§ **Exercise**
Find the word "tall" in the listing; pull out each line holding it.

───── Data

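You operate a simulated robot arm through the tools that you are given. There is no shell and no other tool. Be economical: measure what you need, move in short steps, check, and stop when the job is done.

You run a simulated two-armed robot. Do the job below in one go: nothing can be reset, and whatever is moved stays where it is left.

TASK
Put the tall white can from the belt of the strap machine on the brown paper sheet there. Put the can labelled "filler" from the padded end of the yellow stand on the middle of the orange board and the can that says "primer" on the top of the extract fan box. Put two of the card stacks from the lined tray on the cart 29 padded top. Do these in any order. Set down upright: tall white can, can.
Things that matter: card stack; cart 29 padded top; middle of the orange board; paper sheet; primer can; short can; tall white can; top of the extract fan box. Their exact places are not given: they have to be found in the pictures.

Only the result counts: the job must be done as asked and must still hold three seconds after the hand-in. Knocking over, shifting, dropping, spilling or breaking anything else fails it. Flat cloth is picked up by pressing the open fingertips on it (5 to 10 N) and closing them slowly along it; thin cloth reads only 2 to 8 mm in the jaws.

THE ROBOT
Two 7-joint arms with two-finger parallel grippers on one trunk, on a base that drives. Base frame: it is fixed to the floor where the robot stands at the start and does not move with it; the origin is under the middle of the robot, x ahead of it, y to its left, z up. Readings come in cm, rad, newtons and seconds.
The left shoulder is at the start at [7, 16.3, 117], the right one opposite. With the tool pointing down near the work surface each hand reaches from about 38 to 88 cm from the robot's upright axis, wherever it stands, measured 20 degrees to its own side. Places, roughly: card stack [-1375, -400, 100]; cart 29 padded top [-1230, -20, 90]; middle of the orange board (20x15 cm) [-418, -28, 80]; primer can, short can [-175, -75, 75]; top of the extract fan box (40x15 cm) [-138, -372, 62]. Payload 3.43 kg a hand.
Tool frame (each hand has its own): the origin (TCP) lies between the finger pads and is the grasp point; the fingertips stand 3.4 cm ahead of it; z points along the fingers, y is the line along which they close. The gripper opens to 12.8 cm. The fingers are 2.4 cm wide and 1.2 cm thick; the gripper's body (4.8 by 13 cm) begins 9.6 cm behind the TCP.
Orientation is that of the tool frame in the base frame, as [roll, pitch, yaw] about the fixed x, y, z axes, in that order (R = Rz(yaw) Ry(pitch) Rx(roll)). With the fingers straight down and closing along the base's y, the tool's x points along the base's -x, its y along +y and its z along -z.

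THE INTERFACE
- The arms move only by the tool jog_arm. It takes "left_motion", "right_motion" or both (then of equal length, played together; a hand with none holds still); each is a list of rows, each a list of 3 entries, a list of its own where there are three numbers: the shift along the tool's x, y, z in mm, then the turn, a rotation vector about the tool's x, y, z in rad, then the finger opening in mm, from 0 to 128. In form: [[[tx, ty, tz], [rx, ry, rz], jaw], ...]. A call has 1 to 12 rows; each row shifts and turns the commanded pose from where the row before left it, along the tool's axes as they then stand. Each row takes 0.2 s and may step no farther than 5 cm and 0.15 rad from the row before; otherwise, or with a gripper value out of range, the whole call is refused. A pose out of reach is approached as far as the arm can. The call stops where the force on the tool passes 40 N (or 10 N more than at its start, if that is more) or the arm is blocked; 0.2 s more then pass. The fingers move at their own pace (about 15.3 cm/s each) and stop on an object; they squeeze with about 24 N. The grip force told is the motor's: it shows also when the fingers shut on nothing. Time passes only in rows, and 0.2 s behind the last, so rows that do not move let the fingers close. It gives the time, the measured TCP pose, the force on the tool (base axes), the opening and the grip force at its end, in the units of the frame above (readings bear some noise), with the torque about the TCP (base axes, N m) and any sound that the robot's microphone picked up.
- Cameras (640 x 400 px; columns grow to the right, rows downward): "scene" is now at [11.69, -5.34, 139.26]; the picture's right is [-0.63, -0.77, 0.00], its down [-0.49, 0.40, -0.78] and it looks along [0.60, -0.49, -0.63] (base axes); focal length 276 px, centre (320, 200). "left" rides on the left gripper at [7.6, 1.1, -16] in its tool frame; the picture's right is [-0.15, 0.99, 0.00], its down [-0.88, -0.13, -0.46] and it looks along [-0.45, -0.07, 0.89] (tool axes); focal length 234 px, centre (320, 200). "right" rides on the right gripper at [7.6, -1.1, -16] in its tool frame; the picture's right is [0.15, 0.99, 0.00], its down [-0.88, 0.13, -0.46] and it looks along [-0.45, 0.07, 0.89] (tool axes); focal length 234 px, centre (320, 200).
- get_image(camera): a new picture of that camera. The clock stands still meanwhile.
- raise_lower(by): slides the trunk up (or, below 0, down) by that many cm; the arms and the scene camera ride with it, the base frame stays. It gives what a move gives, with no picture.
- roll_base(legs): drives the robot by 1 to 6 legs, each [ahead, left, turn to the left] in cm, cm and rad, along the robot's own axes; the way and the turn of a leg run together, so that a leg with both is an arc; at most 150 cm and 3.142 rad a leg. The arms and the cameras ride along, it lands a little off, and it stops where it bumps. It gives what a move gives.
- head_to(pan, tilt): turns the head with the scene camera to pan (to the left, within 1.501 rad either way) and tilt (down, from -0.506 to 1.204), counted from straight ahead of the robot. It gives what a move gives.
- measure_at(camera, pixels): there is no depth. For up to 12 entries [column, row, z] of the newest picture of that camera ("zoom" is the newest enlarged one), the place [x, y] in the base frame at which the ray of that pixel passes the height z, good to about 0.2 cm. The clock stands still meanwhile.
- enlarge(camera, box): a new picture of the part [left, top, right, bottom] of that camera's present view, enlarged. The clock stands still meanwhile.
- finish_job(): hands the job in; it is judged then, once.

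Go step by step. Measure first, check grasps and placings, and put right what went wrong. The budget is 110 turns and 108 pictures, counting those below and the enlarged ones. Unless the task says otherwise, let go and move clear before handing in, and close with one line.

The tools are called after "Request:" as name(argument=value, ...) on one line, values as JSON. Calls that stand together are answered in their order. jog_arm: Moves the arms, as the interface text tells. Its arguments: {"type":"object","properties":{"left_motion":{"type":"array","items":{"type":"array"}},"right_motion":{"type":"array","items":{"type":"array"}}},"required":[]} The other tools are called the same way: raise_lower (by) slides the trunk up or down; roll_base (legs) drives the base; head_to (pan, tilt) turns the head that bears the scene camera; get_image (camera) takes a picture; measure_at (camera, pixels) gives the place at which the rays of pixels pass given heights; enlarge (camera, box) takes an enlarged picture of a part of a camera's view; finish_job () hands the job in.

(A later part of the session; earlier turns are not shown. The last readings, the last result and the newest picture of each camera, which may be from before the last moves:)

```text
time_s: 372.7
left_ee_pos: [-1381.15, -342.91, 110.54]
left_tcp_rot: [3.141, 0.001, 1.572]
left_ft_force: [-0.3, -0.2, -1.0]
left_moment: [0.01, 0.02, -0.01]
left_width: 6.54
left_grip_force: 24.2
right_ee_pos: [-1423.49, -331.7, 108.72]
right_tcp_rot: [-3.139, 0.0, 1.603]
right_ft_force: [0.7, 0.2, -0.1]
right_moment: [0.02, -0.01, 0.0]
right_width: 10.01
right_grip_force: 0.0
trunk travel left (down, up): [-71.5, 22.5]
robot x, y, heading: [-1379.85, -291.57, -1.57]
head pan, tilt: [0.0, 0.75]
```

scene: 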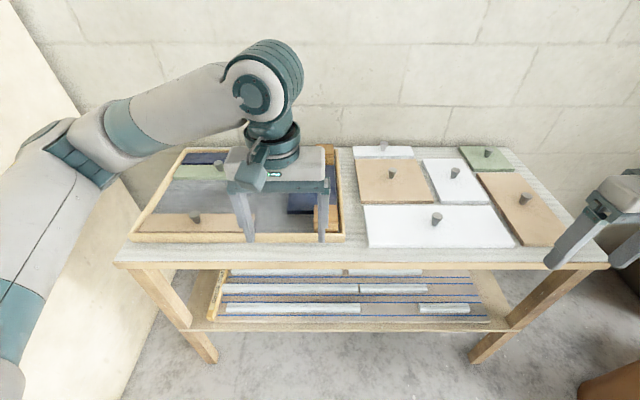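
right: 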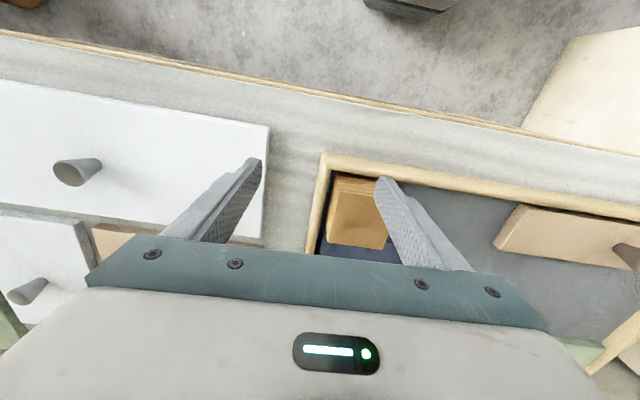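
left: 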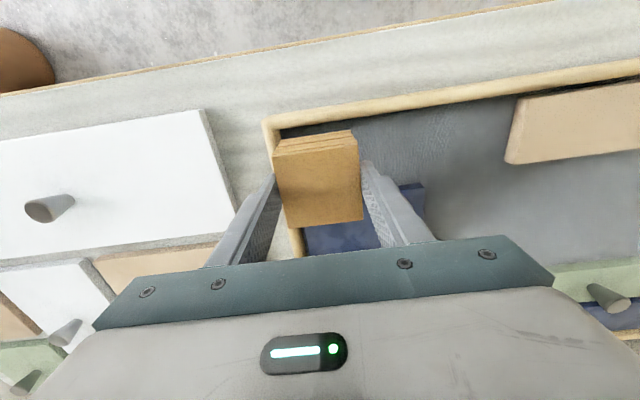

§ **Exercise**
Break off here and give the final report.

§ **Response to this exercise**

──────────

§ **Response to this exercise**
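Put the tall white can from the belt of the strap machine on the brown paper sheet there. Put the can labelled "filler" from the padded end of the yellow stand on the middle of the orange board and the can that says "primer" on the top of the extract fan box. Put two of the card stacks from the lined tray on the cart 29 padded top. Do these in any order. Set down upright: tall white can, can.
Things that matter: card stack; cart 29 padded top; middle of the orange board; paper sheet; primer can; short can; tall white can; top of the extract fan box. Their exact places are not given: they have to be found in the pictures.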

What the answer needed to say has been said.